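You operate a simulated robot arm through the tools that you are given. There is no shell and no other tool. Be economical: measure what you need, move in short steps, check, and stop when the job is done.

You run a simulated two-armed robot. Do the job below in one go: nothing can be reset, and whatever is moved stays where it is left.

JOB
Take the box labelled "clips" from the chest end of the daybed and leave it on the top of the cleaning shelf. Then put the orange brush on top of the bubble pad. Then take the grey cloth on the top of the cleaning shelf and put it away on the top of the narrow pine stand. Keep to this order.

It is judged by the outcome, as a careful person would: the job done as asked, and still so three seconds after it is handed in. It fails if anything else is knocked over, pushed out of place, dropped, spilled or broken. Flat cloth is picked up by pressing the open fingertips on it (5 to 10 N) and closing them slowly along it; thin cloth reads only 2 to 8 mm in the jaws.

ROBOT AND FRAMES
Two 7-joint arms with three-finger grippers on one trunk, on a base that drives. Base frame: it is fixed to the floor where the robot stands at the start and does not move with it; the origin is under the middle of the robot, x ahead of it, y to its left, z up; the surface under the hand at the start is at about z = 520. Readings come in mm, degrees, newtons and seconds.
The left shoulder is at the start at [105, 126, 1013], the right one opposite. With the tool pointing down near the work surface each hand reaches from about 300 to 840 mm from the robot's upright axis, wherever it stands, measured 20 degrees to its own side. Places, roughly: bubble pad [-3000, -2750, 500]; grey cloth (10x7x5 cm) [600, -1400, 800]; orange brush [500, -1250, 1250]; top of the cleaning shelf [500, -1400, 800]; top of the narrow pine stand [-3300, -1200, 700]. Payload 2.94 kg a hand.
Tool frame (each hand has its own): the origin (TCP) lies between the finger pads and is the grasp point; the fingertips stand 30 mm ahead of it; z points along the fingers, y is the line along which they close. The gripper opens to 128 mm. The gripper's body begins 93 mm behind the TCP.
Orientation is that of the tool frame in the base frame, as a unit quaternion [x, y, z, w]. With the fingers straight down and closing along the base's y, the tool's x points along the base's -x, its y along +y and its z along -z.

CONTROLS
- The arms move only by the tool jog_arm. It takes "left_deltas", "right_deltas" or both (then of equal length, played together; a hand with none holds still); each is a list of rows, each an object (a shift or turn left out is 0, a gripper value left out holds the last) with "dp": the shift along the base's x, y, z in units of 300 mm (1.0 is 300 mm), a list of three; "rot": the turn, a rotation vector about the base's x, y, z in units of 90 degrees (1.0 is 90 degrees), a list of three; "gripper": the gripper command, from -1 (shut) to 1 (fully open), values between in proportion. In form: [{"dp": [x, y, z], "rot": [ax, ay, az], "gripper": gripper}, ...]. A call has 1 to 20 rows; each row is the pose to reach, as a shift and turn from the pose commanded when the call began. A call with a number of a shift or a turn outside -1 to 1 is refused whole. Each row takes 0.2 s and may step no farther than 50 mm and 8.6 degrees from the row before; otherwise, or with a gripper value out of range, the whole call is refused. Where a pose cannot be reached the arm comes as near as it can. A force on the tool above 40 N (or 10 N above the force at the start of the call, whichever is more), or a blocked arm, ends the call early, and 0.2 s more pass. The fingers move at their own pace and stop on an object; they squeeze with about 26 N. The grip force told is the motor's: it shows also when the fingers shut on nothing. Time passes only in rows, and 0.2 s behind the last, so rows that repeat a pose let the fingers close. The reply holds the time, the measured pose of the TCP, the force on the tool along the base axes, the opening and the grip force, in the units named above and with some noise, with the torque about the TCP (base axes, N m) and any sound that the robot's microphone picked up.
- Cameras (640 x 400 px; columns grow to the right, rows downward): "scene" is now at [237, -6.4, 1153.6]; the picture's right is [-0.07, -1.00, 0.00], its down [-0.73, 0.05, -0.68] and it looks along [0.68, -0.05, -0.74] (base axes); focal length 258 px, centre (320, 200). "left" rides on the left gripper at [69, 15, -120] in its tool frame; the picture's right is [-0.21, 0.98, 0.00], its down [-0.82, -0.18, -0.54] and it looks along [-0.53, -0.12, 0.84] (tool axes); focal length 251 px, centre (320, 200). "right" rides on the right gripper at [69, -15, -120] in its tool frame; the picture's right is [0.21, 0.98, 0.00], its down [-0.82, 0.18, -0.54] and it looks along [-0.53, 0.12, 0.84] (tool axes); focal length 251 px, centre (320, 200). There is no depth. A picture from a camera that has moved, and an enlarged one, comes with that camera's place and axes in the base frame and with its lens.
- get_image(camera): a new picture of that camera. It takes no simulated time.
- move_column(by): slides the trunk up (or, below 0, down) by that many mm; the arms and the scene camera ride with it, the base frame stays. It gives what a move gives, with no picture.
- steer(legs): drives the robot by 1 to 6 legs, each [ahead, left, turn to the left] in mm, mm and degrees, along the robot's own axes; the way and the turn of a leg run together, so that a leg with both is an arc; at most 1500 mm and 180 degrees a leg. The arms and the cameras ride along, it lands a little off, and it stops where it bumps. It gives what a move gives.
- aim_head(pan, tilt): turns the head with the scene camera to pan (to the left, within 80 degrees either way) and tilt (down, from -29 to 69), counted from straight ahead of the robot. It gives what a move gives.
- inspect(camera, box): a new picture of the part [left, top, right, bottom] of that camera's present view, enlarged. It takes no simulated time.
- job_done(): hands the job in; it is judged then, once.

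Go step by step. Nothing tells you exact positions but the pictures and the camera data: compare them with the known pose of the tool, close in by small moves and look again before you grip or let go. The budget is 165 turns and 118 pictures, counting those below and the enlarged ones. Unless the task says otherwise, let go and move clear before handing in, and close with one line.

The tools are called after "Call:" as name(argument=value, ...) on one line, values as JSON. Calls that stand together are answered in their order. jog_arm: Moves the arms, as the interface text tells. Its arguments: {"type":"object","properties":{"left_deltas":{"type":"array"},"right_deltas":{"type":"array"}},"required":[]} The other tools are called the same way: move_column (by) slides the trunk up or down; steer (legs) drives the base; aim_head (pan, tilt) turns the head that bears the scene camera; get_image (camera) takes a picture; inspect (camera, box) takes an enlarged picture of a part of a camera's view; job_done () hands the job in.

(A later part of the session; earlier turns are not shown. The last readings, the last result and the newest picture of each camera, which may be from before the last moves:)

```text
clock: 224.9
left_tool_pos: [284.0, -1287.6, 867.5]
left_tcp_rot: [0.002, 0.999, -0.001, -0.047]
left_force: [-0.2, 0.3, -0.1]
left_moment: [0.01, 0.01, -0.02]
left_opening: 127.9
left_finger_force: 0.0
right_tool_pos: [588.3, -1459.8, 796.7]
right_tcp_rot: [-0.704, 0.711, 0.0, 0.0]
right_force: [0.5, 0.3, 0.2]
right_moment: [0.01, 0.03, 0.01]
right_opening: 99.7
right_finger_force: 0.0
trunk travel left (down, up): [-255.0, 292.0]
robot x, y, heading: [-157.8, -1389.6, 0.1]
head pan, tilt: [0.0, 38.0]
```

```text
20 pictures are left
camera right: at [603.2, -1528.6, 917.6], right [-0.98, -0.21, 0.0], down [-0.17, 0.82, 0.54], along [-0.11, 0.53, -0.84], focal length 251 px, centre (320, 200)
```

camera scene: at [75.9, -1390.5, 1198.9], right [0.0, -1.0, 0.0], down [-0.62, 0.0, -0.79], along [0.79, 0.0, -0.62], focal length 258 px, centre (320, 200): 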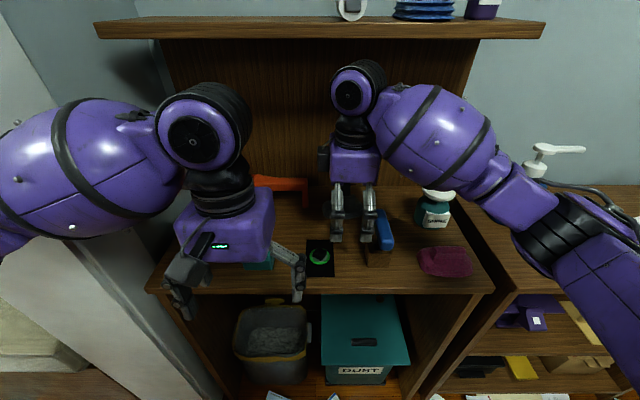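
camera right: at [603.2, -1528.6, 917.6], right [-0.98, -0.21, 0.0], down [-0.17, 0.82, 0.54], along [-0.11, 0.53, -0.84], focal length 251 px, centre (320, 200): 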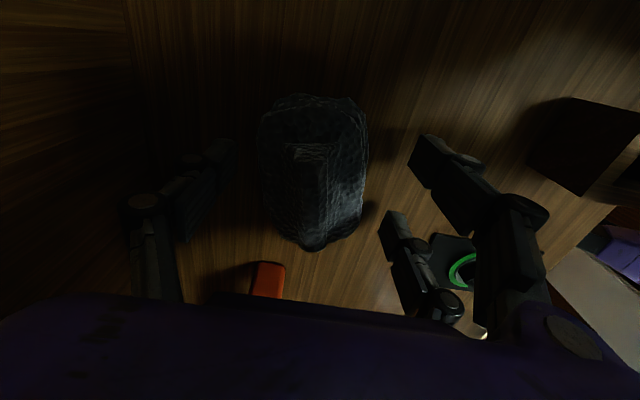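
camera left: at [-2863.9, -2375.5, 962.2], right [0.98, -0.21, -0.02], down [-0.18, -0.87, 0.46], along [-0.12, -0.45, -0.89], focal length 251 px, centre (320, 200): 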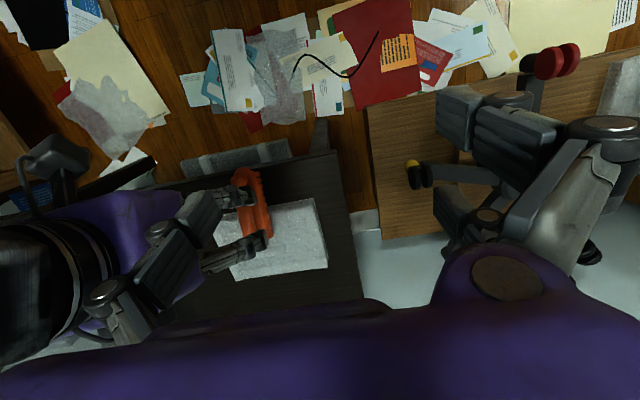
════════════════════
Task statement: Exactly the lines from the line containing "- steer(legs): drives" to the line containing "- job_done(): hands", both included, are to be set down; no other line belongs in the answer. Use a Markdown table whose columns are Row (a running number) and Content (the line), and skip blank lines.

Response:
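| Row | Content |
|---|---|
| 1 | - steer(legs): drives the robot by 1 to 6 legs, each [ahead, left, turn to the left] in mm, mm and degrees, along the robot's own axes; the way and the turn of a leg run together, so that a leg with both is an arc; at most 1500 mm and 180 degrees a leg. The arms and the cameras ride along, it lands a little off, and it stops where it bumps. It gives what a move gives. |
| 2 | - aim_head(pan, tilt): turns the head with the scene camera to pan (to the left, within 80 degrees either way) and tilt (down, from -29 to 69), counted from straight ahead of the robot. It gives what a move gives. |
| 3 | - inspect(camera, box): a new picture of the part [left, top, right, bottom] of that camera's present view, enlarged. It takes no simulated time. |
| 4 | - job_done(): hands the job in; it is judged then, once. |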